>> START
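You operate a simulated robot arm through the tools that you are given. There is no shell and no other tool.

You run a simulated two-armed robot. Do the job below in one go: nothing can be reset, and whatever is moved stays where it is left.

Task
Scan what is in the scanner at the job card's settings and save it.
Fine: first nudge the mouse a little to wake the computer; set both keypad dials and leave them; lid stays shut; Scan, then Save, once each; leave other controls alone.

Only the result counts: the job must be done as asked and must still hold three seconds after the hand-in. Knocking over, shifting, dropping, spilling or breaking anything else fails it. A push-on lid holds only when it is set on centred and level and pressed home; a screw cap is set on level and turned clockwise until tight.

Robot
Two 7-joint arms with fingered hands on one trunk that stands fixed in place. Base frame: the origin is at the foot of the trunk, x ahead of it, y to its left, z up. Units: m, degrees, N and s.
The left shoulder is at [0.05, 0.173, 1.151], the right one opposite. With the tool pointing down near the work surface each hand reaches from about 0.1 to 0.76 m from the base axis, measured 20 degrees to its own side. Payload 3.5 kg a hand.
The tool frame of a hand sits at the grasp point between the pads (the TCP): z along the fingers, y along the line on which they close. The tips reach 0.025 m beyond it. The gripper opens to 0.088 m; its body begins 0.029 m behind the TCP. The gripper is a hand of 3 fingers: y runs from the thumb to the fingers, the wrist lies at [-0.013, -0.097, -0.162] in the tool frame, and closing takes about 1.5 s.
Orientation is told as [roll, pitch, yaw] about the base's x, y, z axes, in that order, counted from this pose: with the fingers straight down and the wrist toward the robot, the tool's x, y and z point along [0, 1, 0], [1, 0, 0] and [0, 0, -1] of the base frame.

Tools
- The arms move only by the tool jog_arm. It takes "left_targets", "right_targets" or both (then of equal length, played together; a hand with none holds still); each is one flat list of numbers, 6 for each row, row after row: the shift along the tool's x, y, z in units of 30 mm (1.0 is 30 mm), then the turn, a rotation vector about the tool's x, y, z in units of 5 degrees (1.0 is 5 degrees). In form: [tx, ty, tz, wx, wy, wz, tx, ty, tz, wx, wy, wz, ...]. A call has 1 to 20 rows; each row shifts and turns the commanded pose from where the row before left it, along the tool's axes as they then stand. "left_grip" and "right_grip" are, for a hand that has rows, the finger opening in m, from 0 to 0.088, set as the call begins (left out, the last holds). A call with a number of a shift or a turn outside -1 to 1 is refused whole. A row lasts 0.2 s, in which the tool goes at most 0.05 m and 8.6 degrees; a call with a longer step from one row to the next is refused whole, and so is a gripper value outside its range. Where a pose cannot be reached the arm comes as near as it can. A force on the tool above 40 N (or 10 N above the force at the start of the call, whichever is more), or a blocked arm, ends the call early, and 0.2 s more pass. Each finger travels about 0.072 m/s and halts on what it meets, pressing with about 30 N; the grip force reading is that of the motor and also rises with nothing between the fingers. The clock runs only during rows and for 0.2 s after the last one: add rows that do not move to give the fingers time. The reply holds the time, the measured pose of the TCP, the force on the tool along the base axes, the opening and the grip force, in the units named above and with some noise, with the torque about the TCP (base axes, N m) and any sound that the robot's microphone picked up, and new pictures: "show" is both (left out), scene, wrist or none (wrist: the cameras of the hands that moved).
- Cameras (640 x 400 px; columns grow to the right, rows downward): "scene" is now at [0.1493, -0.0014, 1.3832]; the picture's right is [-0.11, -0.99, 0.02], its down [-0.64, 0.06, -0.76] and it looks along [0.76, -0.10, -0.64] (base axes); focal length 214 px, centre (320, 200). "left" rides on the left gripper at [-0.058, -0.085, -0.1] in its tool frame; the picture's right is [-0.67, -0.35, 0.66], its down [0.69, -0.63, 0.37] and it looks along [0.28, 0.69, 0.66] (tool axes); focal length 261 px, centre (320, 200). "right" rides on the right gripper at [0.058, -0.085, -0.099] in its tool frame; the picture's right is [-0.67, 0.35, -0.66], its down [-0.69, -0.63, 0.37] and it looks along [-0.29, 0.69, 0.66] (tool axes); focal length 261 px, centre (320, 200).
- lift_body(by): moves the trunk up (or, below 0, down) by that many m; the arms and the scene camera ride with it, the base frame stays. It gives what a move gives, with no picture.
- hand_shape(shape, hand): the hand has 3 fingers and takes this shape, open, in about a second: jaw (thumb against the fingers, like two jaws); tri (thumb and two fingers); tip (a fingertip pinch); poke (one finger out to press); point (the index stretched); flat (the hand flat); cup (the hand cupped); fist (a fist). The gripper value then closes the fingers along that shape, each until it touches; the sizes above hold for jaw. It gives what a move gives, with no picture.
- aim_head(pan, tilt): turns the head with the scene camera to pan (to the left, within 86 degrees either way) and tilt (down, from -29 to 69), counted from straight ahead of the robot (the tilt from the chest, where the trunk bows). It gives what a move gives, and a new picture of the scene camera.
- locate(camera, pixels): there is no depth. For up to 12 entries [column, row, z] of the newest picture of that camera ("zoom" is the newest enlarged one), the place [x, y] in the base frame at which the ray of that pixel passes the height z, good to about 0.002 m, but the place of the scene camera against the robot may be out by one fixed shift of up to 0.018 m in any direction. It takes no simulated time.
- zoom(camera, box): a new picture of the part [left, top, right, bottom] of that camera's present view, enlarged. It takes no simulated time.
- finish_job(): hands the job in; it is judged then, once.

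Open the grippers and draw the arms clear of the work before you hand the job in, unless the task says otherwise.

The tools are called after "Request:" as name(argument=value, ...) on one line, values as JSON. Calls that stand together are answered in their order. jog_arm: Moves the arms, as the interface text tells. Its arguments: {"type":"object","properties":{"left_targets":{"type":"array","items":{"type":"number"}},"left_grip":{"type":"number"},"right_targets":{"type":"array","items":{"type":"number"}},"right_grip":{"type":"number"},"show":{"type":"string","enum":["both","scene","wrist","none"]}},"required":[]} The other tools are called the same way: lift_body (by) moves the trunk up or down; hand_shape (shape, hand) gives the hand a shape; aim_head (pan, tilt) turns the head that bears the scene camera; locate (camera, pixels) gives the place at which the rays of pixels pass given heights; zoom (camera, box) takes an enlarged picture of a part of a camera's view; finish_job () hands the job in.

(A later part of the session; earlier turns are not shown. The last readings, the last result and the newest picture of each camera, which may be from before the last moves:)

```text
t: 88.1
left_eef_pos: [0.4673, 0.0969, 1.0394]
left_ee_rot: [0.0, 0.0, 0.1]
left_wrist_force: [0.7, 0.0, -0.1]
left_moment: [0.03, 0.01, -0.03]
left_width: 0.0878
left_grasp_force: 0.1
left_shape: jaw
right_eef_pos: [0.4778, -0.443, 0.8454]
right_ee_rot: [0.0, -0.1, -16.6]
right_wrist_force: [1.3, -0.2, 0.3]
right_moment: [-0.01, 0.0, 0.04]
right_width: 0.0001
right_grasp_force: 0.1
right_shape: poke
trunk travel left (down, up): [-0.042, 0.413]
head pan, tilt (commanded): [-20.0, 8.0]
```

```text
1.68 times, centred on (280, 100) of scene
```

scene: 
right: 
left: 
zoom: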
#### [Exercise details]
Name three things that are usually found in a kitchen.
>> END
#### [Excerpted text]
>> START
Con la emergencia revolucionaria de las ciencias humanas y sociales, emergencia que ya comenzó a gestarse después de la Paz de Westfalia (1648) con la estadística moderna concebida como ciencia del Estado (al respecto su etimología no engaña) en el momento justo en que la soberanía dejó de residir meramente en la posesión de territorios por las Coronas y pasó a hacerlo en y sobre las poblaciones de los nacientes Estados modernos, con esa emergencia paulatinamente emergió la filosofía positivista como realzamiento sublime de la razón científica moderna. Henri de Saint-Simon y su discípulo Comte, ya hijos de las revoluciones ilustrada, francesa e industrial, le dieron forma en sus tratados. Singularmente Comte lo hizo con su “Discurso sobre el espíritu positivo” de 1844. Allí, en forma análoga al cartesiano “Discurso del método”, Comte describe qué acepciones de positivo dan origen al nombre de positivismo, a saber, principalmente la que procede del latín que hace referencia a lo posicionado, lo puesto, lo dado. Nos dice que el positivismo sigue a la ciencia al concentrarse no en la imaginación o la fantasía, sino en lo dado a la observación, lo existente empíricamente, lo que nos es dado a la experiencia sensorial y puede confirmarse en sucesivas observaciones. Con el lenguaje de nuestro tiempo, podemos decir que Comte afirma que hemos de seguir metódicamente la observación de lo dado para formular conocimientos con base sustentable y así evitar “teorías de la conspiración”, ciencias ocultas como la astrología o meros actos de adhesión por fe, y a veces por fe impuesta por la espada. No ha de bastar para el positivismo que una “autoridad” se presente con un papel escrito bajo la lámpara de su escritorio para proclamar sin más una realidad. No. Las instituciones de nuestro tiempo no se han de orientar por actos de fe sino por datos efectivamente dados en la experiencia y certificados colectivamente. Así piensa la filosofía positivista en contraposición a las imposiciones de credos que llenaron de mártires a la ciencia moderna, a la imposición de poderes que se decían dueños de la verdad y que nada tenían que demostrar pues eran de sangre azul, o “auténticamente revolucionarios”.

La actitud positivista, la actitud científica moderna, no está exenta de críticas. Lo dado no es tan puro como pensaron los primeros positivistas. Frente a la escuela positivista francesa que dio origen incluso a la extraña palabra “sociología”, se alzó la escuela alemana de las “ciencias del espíritu” para afirmar que lo dado socialmente siempre está mediado por interpretaciones. Con sobrada razón decimos hoy que las ciencias humanas y sociales son ciencias hermenéuticas. Lo dado supone interpretación. Nietzsche sentenciará que no hay hechos sino interpretaciones. En otra latitud Marx Twain hablará de mentiras inocentes, mentiras malditas y las estadísticas. El poder persuasivo de los números se puede usar para convencer mediante falacias. El uso reciente de encuestas electorales algo habla de ello. No obstante, no exageremos. No es culpa de la ciencia estadística el uso político no siempre loable que de ella hacen algunos. Y la frase de Nietzsche requiere ser sometida al lente de la lupa. Ciertamente los hechos tienen mucho de “hechuras”, moléculas de datos, configuraciones selectivas de informaciones que siempre pueden ponerse bajo el ojo crítico, configurarse de otro modo. Pero el vitalista Nietzsche difícilmente diría que cualquier interpretación da lo mismo. Conocido su humor no aceptaba claramente las interpretaciones cristianas de Dios, por solo citar uno de sus prejuicios. Menos hoy resulta defendible que toda interpretación da lo mismo. ¿Vale la de los nazis? Hay límites éticos. Empero, no sólo éticos. También hay límites argumentativos. Hay interpretaciones razonables, apoyadas en premisas aceptables y datos verificables. Hay interpretaciones irracionales y abusivas, sin apoyo documental, impositivas o caprichosas. Umberto Eco ha hablado al respecto de interpretaciones y sobreinterpretaciones para referirse a este juego entre lo aceptable y lo inaceptable.
>> END
#### [Exercise details]
Please continue the excerpted text.

#### [The reply]
Llegados a este punto se precisa una sana dialéctica entre actitud hermenéutica o interpretativa y actitud positivista o científica: los datos han de cuestionarse a la luz de un diálogo de interpretaciones y estás han de apoyarse en los datos en su ejercicio dialógico. Me parece que esta dialéctica ya estaba presente en ese gran tratado de Stephen Toulmin de 1958, “Los usos de la argumentación”, cuyo modelo argumentativo descansa en el ejercicio razonable de los tribunales modernos de administración de justicia, particularmente del modelo anglosajón de juicios públicos ante un jurado ciudadano, juicios abiertos al diálogo persuasivo entre las interpretaciones de un fiscal y de un abogado defensor en busca del convencimiento de ese jurado colectivo. Tribunales jamás cerrados a un cenáculo de señores “entogados” que decidirán sobre la causa según su criterio y agradecimientos. Toulmin piensa, como luego pensarán Apel, Habermas y muchos más, que las interpretaciones consiguen límites materiales en ciertos datos cruciales que resultan duros por su amplia naturaleza verificable públicamente.

Para concluir, reconocidos algunos de los límites del positivismo, límites que los propios pensadores positivistas posteriores reconocieron, por ejemplo los del Círculo de Viena, queremos elogiar su actitud científica en la busca incansable de la evidencia, en su acento en las prácticas deliberativas y públicas en la discusión de la misma. Junto con la ciencia moderna el positivismo nació como respuesta sensata a la crisis, a la intolerancia entre interpretaciones desfondadas que sobre la base de espadas, morteros y cañonazos buscaron imponerse tiñendo de sangre las calles de pueblos y ciudades. Queremos rescatar del positivismo que en las instituciones modernas y democráticas no vale todo, que no vale la violencia hermenéutica ni tampoco la violencia física sobre quienes disienten y buscan aclarar con apoyos documentales certificados públicamente sus posturas y los resultados de sus deliberaciones. Queremos elogiar la vocación ilustrada de la ciencia moderna y su buena actitud positivista aplicada a los asuntos públicos.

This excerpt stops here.